What the task requires →
Reproduce the wording of the extracted text between "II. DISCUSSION" and "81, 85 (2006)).", with both ends included.
#### Given information
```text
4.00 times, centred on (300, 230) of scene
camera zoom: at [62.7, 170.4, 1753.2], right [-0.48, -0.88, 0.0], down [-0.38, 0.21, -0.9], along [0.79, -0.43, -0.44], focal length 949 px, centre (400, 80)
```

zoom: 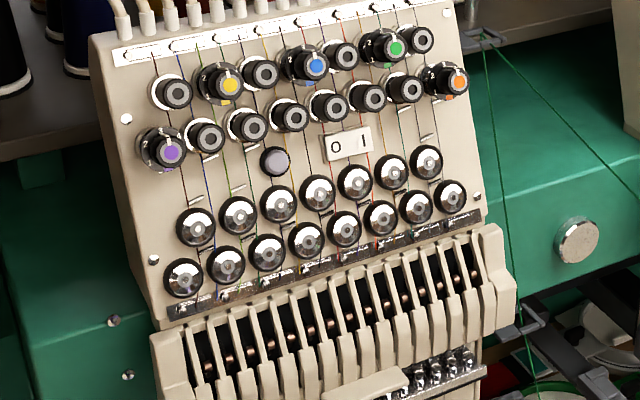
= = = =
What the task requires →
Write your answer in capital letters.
########
#### Extracted text
Case Information
*1 UNITED STATES DISTRICT COURT
FOR THE EASTERN DISTRICT OF CALIFORNIA JARED ANDREW MARTIN, No. 1:22-cv-1001 NODJ GSA (PC) Plaintiff, ORDER DIRECTING PLAINTIFF TO SHOW CAUSE WHY THIS MATTER SHOULD NOT v. BE DISMISSED FOR FAILURE TO EXHAUST ADMINISTRATIVE REMEDIES KATHERINE LONGARDENER, et al., PLAINTIFF’S SHOWING OF CAUSE DUE Defendants. JANUARY 3, 2024
Plaintiff, a county jail inmate proceeding pro se and in forma pauperis, has filed this civil rights action seeking relief under 42 U.S.C. § 1983. The matter was referred to a United States Magistrate Judge pursuant to 28 U.S.C. § 636(b)(1)(B) and Local Rule 302.
For the reasons stated below, Plaintiff will be ordered to show cause why this matter should not be dismissed for failure to exhaust administrative remedies. I. RELEVANT FACTS On August 11, 2022, Plaintiff’s complaint was docketed. ECF No. 1. One week later,
Plaintiff filed an application to proceed in forma pauperis. ECF No. 4. Eventually, the motion was granted. ECF No. 5.
Plaintiff raises three claims in the complaint. See ECF No. 1 at 3-5. The claims stem from events that occurred while Plaintiff was housed at Kern Valley State Prison (“KVSP”). ECF No. 1 at 3-5.
*2 In the complaint, when Plaintiff is asked whether he exhausted his administrative remedies prior to filing his complaint in this Court, he states that he has not. See id. When then asked to explain why he did not submit his claims to the highest level prior to filing in federal court, Plaintiff states that he did not do so because he was not required to given that he had been transferred out of that prison. See id.
II. DISCUSSION
A. Applicable Law The claims of inmates who challenge their conditions of confinement are subject to the Prison Litigation Reform Act (“PLRA”), 42 U.S.C. § 1997e(a). “The PLRA mandates that inmates exhaust all available administrative remedies before filing ‘any suit challenging prison conditions,’ including, but not limited to, suits under [Section] 1983.” Albino v. Baca, 747 F.3d 1162, 1171 (9th Cir. 2014) (brackets added) (quoting Woodford v. Ngo, 548 U.S. 81, 85 (2006)).
########
Response to the task →
II. DISCUSSION
A. Applicable Law The claims of inmates who challenge their conditions of confinement are subject to the Prison Litigation Reform Act (“PLRA”), 42 U.S.C. § 1997e(a). “The PLRA mandates that inmates exhaust all available administrative remedies before filing ‘any suit challenging prison conditions,’ including, but not limited to, suits under [Section] 1983.” Albino v. Baca, 747 F.3d 1162, 1171 (9th Cir. 2014) (brackets added) (quoting Woodford v. Ngo, 548 U.S. 81, 85 (2006)).